▸ **Problems and tasks**
1. Take the supplied text and repeat only what runs from "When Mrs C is" through "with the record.".
2. How does the supplied text go on? Write the next part.

▸ **Supplied text**
27.11.19

DARK SIDE OF THE MOON




When Mrs C is away, as she was last week, in Bulgaria at an exhibition that included her artwork, my son and I tend to play music at a considerably higher volume than when she is around. To my surprise Sam put on Dark Side Of The Moon, the first time he’d shown any interest in Pink Floyd, and I explained to him how successful it had been, perhaps because back in the early seventies rock fans were buying decent stereo systems and felt the LP was ideal for testing their capabilities. Then again, there was more to it than that, so I told him of my experiences with the record.  
         I first heard Dark Side Of The Moon when Pink Floyd performed embryonic versions of its songs from the stage of London’s Rainbow Theatre on February 17, 1972 (a full 12 months before the LP was released), and I went back the next night because I enjoyed it so much or, at least, felt there was something significant about what I had heard. I managed two consecutive Floyd shows not through the good offices of the group, who were notoriously unwilling to accommodate music writers, but through the kindness of the manager of the theatre, John Morris, who’d become a friend of mine and had given me a pass that read: “Admit to all parts of the theatre at all times”.
         It’s not often that a lengthy piece of music, heard for the first time, makes such an impact on me. Indeed, the only other time it had happened up to that point was with The Who’s Tommy, but Dark Side, performed live and loud, sounded spectacular first time around. There seemed to be a continuity to the songs which seemed to me like an extension of Echoes which they also played that night; yet more melodic than anything the Floyd had written before. It helped that I had found a seat at the front of the balcony in an area that had been roped off for the Floyd’s lighting crew to do their thing with spotlights. I looked down on the band with nothing to obstruct my view, and during the show someone passed me the kind of cigarette that isn’t generally available at street-corner tobacconists, but even without this helpful attitude adjuster I just knew that the music I was hearing was going to be massively popular, though I couldn’t have guessed quite how much. On the second night I watched from the side of the auditorium, quite close to the stage, where staff hung around during shows, and it sounded great even without a spliff to enhance my perception.
         The first time I heard the album was about 12 months later when EMI launched it with a listen-in at the London Planetarium, quite an appropriate choice of venue. The Floyd didn’t turn up, of course, and I learned later that this was some sort of protest on their part about what they felt were inadequacies in the sound system being used for the event. Instead they sent cardboard cut-outs of themselves to stand in the foyer and greet their guests. The sound seemed okay to me, but then I wasn’t as fastidious as the Floyd. The LP was played at terrific volume as we leaned back in comfy seats and gazed up at twinkling stars in the night sky conjured up within the big dome. When all those alarm clocks went off everyone jumped.

▸ **Information supplied**
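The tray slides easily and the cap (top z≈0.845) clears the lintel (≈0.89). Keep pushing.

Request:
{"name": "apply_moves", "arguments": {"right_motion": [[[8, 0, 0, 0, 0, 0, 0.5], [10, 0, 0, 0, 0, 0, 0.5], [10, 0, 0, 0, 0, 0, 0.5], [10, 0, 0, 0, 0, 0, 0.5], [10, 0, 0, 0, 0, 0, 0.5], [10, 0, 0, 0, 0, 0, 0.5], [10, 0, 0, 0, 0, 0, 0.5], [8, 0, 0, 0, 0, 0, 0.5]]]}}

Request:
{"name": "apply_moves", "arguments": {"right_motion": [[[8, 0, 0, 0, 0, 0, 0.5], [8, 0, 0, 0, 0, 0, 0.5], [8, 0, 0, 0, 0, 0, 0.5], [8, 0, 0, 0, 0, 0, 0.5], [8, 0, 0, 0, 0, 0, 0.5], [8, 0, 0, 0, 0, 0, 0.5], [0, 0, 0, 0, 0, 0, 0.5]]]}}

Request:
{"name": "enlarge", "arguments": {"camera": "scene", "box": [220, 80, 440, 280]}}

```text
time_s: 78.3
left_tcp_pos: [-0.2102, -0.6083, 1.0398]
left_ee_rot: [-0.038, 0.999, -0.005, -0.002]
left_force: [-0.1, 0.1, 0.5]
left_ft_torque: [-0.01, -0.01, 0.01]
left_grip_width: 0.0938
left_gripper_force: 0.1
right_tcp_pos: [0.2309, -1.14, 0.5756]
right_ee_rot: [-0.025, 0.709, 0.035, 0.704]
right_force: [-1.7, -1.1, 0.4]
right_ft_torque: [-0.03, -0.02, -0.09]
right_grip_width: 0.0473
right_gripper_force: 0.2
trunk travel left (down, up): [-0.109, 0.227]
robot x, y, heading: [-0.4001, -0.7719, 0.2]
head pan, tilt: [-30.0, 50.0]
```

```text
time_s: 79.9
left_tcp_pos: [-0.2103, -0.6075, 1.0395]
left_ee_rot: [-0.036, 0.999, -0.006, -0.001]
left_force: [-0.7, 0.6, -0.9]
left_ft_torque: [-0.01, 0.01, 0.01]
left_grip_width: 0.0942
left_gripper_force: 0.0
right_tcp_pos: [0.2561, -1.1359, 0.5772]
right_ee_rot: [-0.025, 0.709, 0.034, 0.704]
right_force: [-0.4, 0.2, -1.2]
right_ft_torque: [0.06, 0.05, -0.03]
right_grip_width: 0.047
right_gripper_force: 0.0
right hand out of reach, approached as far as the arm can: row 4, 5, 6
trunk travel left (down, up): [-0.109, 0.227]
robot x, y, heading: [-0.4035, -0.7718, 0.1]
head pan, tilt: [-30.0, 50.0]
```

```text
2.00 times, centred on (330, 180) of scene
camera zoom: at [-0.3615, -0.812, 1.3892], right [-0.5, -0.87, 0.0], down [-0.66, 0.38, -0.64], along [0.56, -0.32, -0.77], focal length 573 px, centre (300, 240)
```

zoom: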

▸ **Responses per task**
1.
When Mrs C is away, as she was last week, in Bulgaria at an exhibition that included her artwork, my son and I tend to play music at a considerably higher volume than when she is around. To my surprise Sam put on Dark Side Of The Moon, the first time he’d shown any interest in Pink Floyd, and I explained to him how successful it had been, perhaps because back in the early seventies rock fans were buying decent stereo systems and felt the LP was ideal for testing their capabilities. Then again, there was more to it than that, so I told him of my experiences with the record.

2.
         I have since played Dark Side 285 times (well, that’s a guess), though when Sam played it last week it was the first time I’d heard it for several years. It still sounded like a sonic masterpiece to me, and even though it’s as old as the hills it didn’t really sound dated, perhaps because high-end production quality retains its resonance no matter what. I liked hearing those dry voices that comment on madness and whatever else, and Roger Waters’ depressing pronouncement that ‘hanging on in quiet desperation is the English way’ seemed somehow as appropriate in the 21st Century as it did almost 50 years ago.
         In Nicholas Schaffner’s Pink Floyd biography Saucerful Of Secrets I am quoted as saying that the main reason for DSOM’s success was because the album was the perfect accompaniment to sex. I don’t think I was being flippant either. “It’s a great record to fuck to,” I told Schaffner in 1989 over a beer or two in The Newman Arms, a pub in Fitzrovia. “Especially side one, climaxing as it does with ‘Great Gig In The Sky’ and Clare Torry’s orgasmic shrieks, sobs and moans. Millions of people across the globe have fucked to Dark Side Of The Moon.”
         If that sounds a bit trite now, I apologise to my more enlightened 21st Century female friends who might cringe at the thought. After that track had played last week I told Sam that the passage of the song in question was subsequently used to advertise Nurofen, the over-the-counter pain-killer used to cure headaches, and that Clare Torry won an undisclosed award from the group for her contribution when she threatened to sue them for lack of compensation. Evidently she’d been paid a £30 session fee and didn’t even know her vocal had been used until she happened to see her name in the credits when she came across the LP in a record shop, bought it and took it home for a listen. She waited until 2004 to complain, and now she’s credited as a writer alongside Rick Wright.
         Sam was appalled at the injustice involved in this little tale but was mollified when I pointed out that it had a happy ending. When DSOM finished I played him ‘Shine On You Crazy Diamond’ and told him all about Syd Barrett, but that’s another story altogether.

18.11.19

WITH THE WHO IN AMERICA – NOVEMBER 1971


The first time I saw The Who in America was at Charlotte Coliseum in North Carolina on November 20, 1971, on my first visit to the US. The ostensible purpose of my trip was to attend, on behalf of Melody Maker, a party in New York thrown by RCA Records to celebrate their signing The Kinks, an eye-opening indication of the way that record companies threw their money around in 1971. Catching a Who concert as well came about as a result of circumstances I hadn’t envisaged when I boarded the plane at Heathrow.
         I was in a group of four, staying at the swanky Plaza Hotel where The Beatles stayed on their first visit to NY; in charge was Rodney Burbeck, RCA’s press officer, and as well as myself there were writers from NME and the London Evening Standard.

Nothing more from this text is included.